Is America going to be like UT, stuck with Mack Brown, who keeps on losing to OU—or like the Astros, who switched leaders and won? We need someone who is not wedded to bankrupt ideologies and failed policies. That’s Kerry. He showed in the debate that he’s willing to walk through the complex issues of reconciling personal morality with public policy; how he could think abortion is wrong but not believe it should be against the law. I understand that, and I think most Americans do too. I trust Kerry to preserve our freedoms, to protect my environment, my food supply, my water, my kids’ education, and my safety. And I trust him to be competent in commanding the patriotism and sacrifice of young Americans like my son David who are fighting so bravely now in Iraq. I no longer trust George Bush to do any of this.

TO: Bill
FROM: Paul
October 10, 1:13 a.m.

Were we watching the same debate? I thought Bush killed Kerry last night. He was the alpha male, and he forced Kerry into being the very thing he said he wasn’t: wishy-washy. Especially on that question about using federal tax dollars for abortion. Kerry’s answer was all nuance, no message, talking about complexity and his personal views instead of about the issue. Debates are not about nuances; they’re about messages. Kerry had none. Even on the issues where I disagree with Bush, such as stem cell research, he gave the better, more heartfelt answer, about the need to balance ethics and science. When Bush called him a liberal, Kerry whined about labels. Bush confronted him and Kerry didn’t stand up for what he believed. To be honest, I was beginning to doubt Bush’s ability to lead the country myself after that first debate. I wondered whether he was in over his head, but tonight he seemed like the president, and Kerry seemed like he was a minor leaguer. If I can be allowed to mix my metaphors: This may be game, set, and match.

TO: Paul
FROM: Bill
October 13, 3:44 p.m.

Actually, Kerry is like the Astros. You think he’s on a losing streak and he keeps coming back. Bush can’t defend his own record, so he attacks Kerry’s. Bush labels Kerry a flip-flopper, but he himself has flip-flopped repeatedly. Remember how he was going to keep the social security surplus in a “lockbox” and never touch it? It’s gone. He flip-flopped on his vow not to use troops for nation-building. He flip-flopped on No Child Left Behind by not funding it. He was right on those issues the first time. The only two things he has truly been consistent on are tax cuts and Iraq, and they are his two biggest disasters.

Tonight Kerry should hammer him on jobs and tax cuts for the rich. He shouldn’t let Bush get away with the hoax that those tax cuts are to help small businesses. And Kerry should pound Bush on energy. We are paying billions more at the gas pump, pouring money into the hands of the Saudis and the very religious schools that breed terrorists. But the big question is, will we even be watching the debate? Go Astros!!

TO: Bill
FROM: Paul
October 14, 7:00 a.m.

I thought Bush did well in the third debate, but Kerry did better; Bush pitched his answers to his base, but Kerry pitched his answers to swing voters.
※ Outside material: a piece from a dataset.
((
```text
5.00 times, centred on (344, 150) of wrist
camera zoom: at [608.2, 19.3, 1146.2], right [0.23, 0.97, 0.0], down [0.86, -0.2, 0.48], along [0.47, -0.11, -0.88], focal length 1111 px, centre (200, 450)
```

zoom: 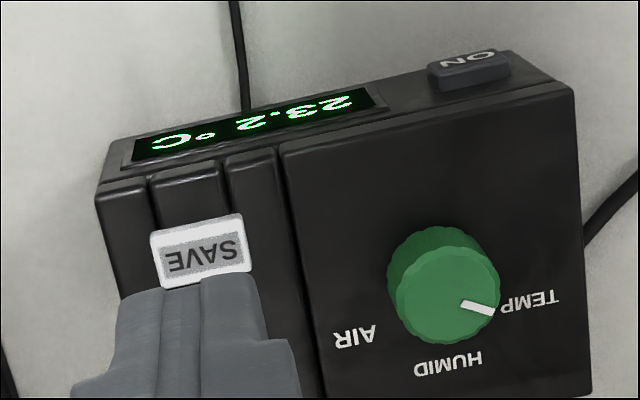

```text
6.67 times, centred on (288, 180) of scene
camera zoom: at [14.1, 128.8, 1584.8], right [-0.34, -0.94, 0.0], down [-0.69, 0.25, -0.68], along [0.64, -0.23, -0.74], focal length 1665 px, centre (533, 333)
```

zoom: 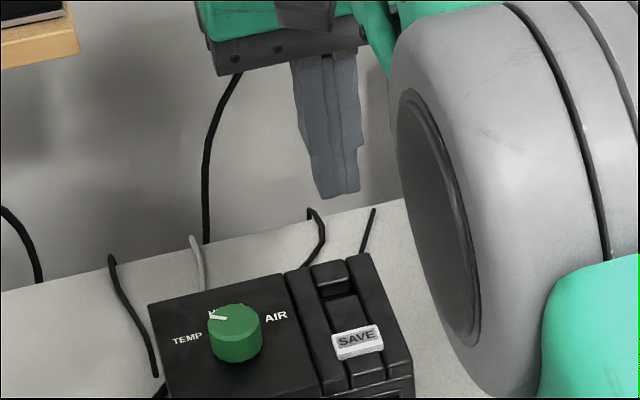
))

Advantage Kerry—but the built-in Republican edge in the electoral college and brother Jeb may yet see him through to a second term. I found myself feeling a little melancholy afterward. I hope you, and the country, saw tonight that George Bush is a good man. His answers to the closing questions about faith, about being married to a strong woman, about immigration, about assault weapons, about how a “uniter” became a “divider” were totally genuine. For a few minutes the country saw the man I knew as governor of Texas. His answers were fluent and unrehearsed and smart, and he could reach through that TV screen and touch people. Where has that person been for the past four years, and why did his handlers keep him so isolated and controlled? I actually felt sorry for Bush tonight when he lamented, “Washington is a tough town.” It wasn’t the Democrats who wouldn’t let him be a uniter; it was Dick Cheney and Tom DeLay and the GOP strategists who scorn compromise and bipartisanship. If Bush loses, it will be the ideological zeal of the Republican party that did him in. So sad.

TO: Paul
FROM: Bill
October 14, 9:04 a.m.

You like George Bush. So do I. But the issue is not whether he is a good man but what he has done as president. In 2001, when President Bush reached out to Democrats on education and then, after 9/11, when he eloquently brought the country together, I thought the man I knew as Texas governor was in the White House. But that man is long gone. The man who most resembled that George Bush last night was John Kerry. So I feel sad too. But George Bush is not some helpless victim; he is the most powerful individual on the planet. If he wanted to do something about assault weapons, he could. If he wanted to help Americans who are not in the top income bracket, he could. If he wanted to build bridges and allies, he could. Kerry would. Bush won’t, because he himself decided to abandon his own legacy and champion the extremist ideas of the far right. The moderate Republicans in his Cabinet have been purged. Colin Powell is clearly on his way out. For the sake of our country’s future—its safety, its environment, its education, its Social Security, its economy, its standing in the world, and its very bedrock traditions—we can’t afford four more years of this kind of leadership. We need a change.